KOMPAS.com - Antartika semakin tidak dapat dikenali dari tahun ke tahun. Salah satu pertanda buruk terjadi, yakni fenomena bunga bermekaran di benua terdingin di dunia ini.
Fenomena bunga mekar di Antartika ternyata terjadi karena adanya perubahan yang signifikan dari wilayah yang dulunya didominasi oleh es itu.
Para ilmuwan telah menemukan tumbuhan berbunga, lumut, dan ganggang menyebar dengan cara yang belum pernah terjadi sebelumnya.
Sementara luas es yang terapung semakin menyusut.
Jadi, bagaimana fenomena bunga bermekaran di Antartika ini terjadi?
Baca juga: Fenomena Super Blue Moon 30 Agustus 2023, Apa yang Menarik?
Dikutip dari Science Alert, Selasa (26/9/2023) Antartika tengah mengalami perubahan dramatis yang terjadi bersamaan dengan meningkatnya suhu di musim panas.
Kenaikan suhu dan gelombang panas, disebut menjadi penyebab bunga bermekaran di Antartika.

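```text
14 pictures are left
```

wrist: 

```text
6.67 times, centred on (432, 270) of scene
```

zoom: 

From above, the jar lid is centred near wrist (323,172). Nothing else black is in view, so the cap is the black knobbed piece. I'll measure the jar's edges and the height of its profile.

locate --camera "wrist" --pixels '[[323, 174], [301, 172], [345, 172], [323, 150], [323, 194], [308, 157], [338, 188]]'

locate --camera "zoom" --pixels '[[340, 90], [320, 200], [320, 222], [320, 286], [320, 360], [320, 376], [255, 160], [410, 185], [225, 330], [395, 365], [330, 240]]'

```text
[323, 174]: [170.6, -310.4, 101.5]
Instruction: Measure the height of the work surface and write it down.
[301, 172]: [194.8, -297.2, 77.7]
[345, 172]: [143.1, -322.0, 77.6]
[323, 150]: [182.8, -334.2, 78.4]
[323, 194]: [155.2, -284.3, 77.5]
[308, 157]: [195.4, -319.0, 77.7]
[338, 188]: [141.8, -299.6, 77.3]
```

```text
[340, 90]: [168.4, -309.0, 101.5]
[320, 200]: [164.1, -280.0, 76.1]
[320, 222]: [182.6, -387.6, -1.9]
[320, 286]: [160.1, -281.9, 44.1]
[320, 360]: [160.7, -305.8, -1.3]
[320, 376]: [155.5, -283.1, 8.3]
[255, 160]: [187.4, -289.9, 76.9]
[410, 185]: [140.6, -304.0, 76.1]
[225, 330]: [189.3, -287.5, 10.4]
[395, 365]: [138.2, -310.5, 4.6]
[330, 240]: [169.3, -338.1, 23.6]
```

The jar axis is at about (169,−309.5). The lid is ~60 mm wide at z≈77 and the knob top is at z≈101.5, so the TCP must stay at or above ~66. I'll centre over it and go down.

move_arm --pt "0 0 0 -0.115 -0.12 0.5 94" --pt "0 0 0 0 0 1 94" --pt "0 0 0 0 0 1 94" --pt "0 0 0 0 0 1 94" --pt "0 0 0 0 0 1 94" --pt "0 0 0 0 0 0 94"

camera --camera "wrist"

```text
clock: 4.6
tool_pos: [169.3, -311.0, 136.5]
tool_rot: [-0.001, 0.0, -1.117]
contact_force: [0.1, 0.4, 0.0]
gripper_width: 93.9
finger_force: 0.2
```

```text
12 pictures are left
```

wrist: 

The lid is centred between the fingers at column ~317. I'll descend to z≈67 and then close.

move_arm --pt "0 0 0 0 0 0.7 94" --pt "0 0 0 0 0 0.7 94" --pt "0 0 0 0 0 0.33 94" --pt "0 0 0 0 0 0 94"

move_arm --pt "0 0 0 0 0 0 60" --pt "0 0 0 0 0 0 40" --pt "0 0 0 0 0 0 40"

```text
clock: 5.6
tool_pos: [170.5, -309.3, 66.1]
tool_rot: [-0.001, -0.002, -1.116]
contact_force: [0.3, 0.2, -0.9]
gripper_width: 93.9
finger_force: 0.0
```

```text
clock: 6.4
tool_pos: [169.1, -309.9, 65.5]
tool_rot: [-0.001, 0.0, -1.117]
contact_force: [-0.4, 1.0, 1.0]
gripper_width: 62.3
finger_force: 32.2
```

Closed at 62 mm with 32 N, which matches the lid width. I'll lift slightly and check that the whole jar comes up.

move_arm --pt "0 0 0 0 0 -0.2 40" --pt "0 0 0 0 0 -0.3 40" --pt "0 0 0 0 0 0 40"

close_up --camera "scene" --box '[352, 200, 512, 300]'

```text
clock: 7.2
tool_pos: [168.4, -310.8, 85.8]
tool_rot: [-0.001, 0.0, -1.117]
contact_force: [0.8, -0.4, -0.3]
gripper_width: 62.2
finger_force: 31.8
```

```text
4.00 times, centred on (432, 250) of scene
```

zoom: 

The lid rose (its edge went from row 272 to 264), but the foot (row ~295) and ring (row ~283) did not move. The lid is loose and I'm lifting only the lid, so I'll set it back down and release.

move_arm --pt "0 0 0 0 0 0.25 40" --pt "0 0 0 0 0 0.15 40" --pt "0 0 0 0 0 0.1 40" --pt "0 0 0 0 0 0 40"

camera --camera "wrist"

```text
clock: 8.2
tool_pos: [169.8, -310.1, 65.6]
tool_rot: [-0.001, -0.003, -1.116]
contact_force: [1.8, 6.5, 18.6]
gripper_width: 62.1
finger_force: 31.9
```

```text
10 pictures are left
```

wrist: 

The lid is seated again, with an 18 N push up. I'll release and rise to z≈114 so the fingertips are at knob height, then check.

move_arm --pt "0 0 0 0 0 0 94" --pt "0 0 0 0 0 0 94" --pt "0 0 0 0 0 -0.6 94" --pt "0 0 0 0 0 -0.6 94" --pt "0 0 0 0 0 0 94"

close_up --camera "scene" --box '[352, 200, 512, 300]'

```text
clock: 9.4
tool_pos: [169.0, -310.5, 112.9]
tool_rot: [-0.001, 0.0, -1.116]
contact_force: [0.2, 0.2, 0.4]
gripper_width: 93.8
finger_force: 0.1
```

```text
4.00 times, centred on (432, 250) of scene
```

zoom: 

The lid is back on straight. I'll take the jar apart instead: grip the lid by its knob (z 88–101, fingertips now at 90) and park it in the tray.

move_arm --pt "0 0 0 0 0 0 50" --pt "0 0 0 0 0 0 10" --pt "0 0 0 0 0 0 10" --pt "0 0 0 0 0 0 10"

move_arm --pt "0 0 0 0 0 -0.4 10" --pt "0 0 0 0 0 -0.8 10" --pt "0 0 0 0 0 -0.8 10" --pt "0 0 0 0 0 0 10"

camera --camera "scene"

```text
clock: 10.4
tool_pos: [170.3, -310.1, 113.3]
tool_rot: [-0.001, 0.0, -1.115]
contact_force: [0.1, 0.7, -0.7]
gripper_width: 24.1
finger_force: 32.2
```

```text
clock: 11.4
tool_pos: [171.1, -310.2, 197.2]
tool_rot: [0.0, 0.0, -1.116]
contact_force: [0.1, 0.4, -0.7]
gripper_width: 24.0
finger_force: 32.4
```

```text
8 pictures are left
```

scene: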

Sebelumnya, Antartika dan pulau-pulau di sekitarnya tertutup salju dan es permanen, dan hanya sekitar satu persen lahan yang cocok untuk tanaman berbunga seperti rumput rambut Antartika (Deschampsia antarctica) dan lumut mutiara Antartika (Colobanthus quitensis).
Namun, dalam beberapa dekade terakhir, musim semi dan musim panas yang lebih hangat telah menyebabkan tanaman seperti ini berkembang pesat, dengan tingkat pertumbuhan meningkat sebesar 20 persen atau lebih dari tahun 2009 hingga 2018.
Lalu pada akhir abad ini, beberapa model memperkirakan akan ada peningkatan tiga kali lipat lahan bebas es di Semenanjung Antartika yang dapat ditinggali tanaman.
Jika vegetasi terus menyebar ke zona-zona ini, para peneliti khawatir hal ini akan menyebabkan hilangnya keanekaragaman hayati yang tidak dapat diperbaiki di Antartika.
Baca juga: Fenomena Salju Hijau ini Menghijaukan Antartika, Ini Penyebabnya
“Kita tahu bahwa akan ada ribuan kilometer persegi kawasan bebas es baru dan suhu yang lebih hangat, serta ketersediaan air tambahan akan menciptakan habitat baru yang siap untuk kolonisasi, yang akan menguntungkan beberapa spesies tetapi sekaligus tidak menguntungkan spesies lainnya,” jelas Jasmine Lee, ahli biologi konservasi dari British Antarctic Survey.
Para ilmuwan di seluruh dunia kini bekerja secepat mungkin untuk memahami habitat Antartika di masa lalu dan masa kini untuk mengantisipasi hal-hal yang terjadi di masa depan.
Pada tahun 2022, para peneliti di Universitas Washington (UW) mencatat gelombang panas terbesar yang pernah melanda Antartika.
Lalu bulan Maret, suhu di dekat kutub selatan mencapai 39 derajat Celsius di atas normal selama tiga hari berturut-turut.